TASKS
1. Transcribe the passage provided beginning at "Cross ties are". Stop after "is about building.".
2. Please continue the passage provided.
----- INFORMATION SUPPLIED -----
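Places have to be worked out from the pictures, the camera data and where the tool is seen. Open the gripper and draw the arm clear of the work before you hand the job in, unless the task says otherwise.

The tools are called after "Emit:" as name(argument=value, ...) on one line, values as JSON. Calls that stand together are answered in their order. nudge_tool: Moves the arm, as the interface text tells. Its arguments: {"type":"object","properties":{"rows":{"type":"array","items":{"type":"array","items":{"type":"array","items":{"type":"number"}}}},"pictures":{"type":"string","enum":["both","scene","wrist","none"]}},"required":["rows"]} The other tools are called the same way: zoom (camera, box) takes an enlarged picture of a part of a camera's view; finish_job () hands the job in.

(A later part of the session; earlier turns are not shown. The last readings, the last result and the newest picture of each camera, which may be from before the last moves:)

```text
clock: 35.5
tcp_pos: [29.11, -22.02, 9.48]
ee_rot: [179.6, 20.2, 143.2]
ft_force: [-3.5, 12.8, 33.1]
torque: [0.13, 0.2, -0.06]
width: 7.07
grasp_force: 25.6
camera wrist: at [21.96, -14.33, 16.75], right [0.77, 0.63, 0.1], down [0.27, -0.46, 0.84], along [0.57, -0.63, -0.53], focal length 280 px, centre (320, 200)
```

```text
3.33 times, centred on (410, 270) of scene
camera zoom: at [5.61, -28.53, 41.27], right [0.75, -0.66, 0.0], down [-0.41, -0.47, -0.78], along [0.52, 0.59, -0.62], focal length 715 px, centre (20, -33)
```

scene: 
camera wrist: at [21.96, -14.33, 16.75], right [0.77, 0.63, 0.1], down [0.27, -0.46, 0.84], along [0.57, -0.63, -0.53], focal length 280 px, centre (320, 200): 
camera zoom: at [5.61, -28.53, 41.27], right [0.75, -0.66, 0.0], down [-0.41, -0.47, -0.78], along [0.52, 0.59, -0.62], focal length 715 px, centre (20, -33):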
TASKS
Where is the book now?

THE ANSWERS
----- PASSAGE PROVIDED -----
Building a cross tie retaining wall is the project that introduces most homeowners to heavy timber construction. Cross ties, also called railroad ties or landscape ties, are the large rectangular timbers sold at home centers and lumber yards, typically seven by nine inches and eight feet long. They are the material people choose when they want a retaining wall that looks more substantial than concrete block and costs less than natural stone. A cross tie wall is heavy, permanent, and has a texture that manufactured materials cannot replicate. It is also the heaviest retaining wall material you can buy without ordering from a quarry.
Cross ties are laid horizontally in courses, each course pinned to the course below with steel rebar or timber screws. Deadman ties run perpendicular to the wall face back into the hillside to anchor the wall against soil pressure. The back face of the wall is protected from moisture by a gravel backfill column and a drain pipe. The front face weathers naturally to a grey-brown color over the first few years and then stays that way for decades. A cross tie wall looks like it belongs in the landscape in a way that a concrete block wall never quite achieves. The trade-off is weight. Each tie weighs 150 to 200 pounds. A 20-foot wall uses roughly a ton and a half of timber. The project is as much about moving heavy things as it is about building.
Step 1: Buy the Right Ties for the Job
Cross ties at home centers are typically new timbers treated with ACQ or copper azole preservative. They are lighter in color, greener in tint, and safe for residential use including near gardens. They cost $25 to $45 each. Reclaimed railroad ties from salvage yards and classified ads are the used version, treated with creosote, darker in color and heavier with a distinct oily smell. They cost $15 to $30 each. The cost savings on reclaimed ties come with two conditions: the creosote will stain anything it touches, and they should not be used near vegetable gardens, ponds, or play areas. For a wall that borders a patio or a lawn where people will sit and walk, new ACQ-treated ties are worth the premium. For a wall at the back of the property holding back a slope that nobody will ever touch, reclaimed ties save money and nobody will notice the creosote smell after the first summer.
-----
THE ANSWERS
1.
Cross ties are laid horizontally in courses, each course pinned to the course below with steel rebar or timber screws. Deadman ties run perpendicular to the wall face back into the hillside to anchor the wall against soil pressure. The back face of the wall is protected from moisture by a gravel backfill column and a drain pipe. The front face weathers naturally to a grey-brown color over the first few years and then stays that way for decades. A cross tie wall looks like it belongs in the landscape in a way that a concrete block wall never quite achieves. The trade-off is weight. Each tie weighs 150 to 200 pounds. A 20-foot wall uses roughly a ton and a half of timber. The project is as much about moving heavy things as it is about building.

2.
Plan on one tie for every eight inches of wall height per eight feet of wall length, plus additional ties for deadman anchors. A three-foot wall 24 feet long uses three courses of three ties each, nine ties for the face, plus four deadman ties, 13 ties total. A four-foot wall of the same length uses six courses plus five deadman ties, 23 ties total. The deadman ties can be shorter than eight feet. A four-foot deadman section is adequate for walls up to four feet tall. Cut a full-length tie into two four-foot deadman sections to get two anchors from one tie.
Step 2: Build With the Horizontal Stacking Method
The horizontal stacking method is the standard for cross tie walls. Ties are laid flat, wide face down, stacked in courses with staggered joints, and pinned together. The first course sits on six inches of compacted angular gravel in a trench deep enough to bury the ties four to six inches. Each course above is set back about half an inch from the course below to create the batter. The stagger between joints is at least two feet. A continuous vertical seam through multiple courses creates a hinge line where the wall can buckle.
Drill two holes through each tie, five-eighths of an inch in diameter, placed 12 inches from each end. Drive half-inch rebar pins 24 to 30 inches long through the holes into the tie below. The rebar should penetrate at least 12 inches into the lower tie. The pin transfers the lateral load from the retained soil through the wall to the ground. Each course is pinned to the course below before the next course is laid. The pins in the lowest course extend into the compacted gravel and soil below the wall, locking the base of the wall to the ground.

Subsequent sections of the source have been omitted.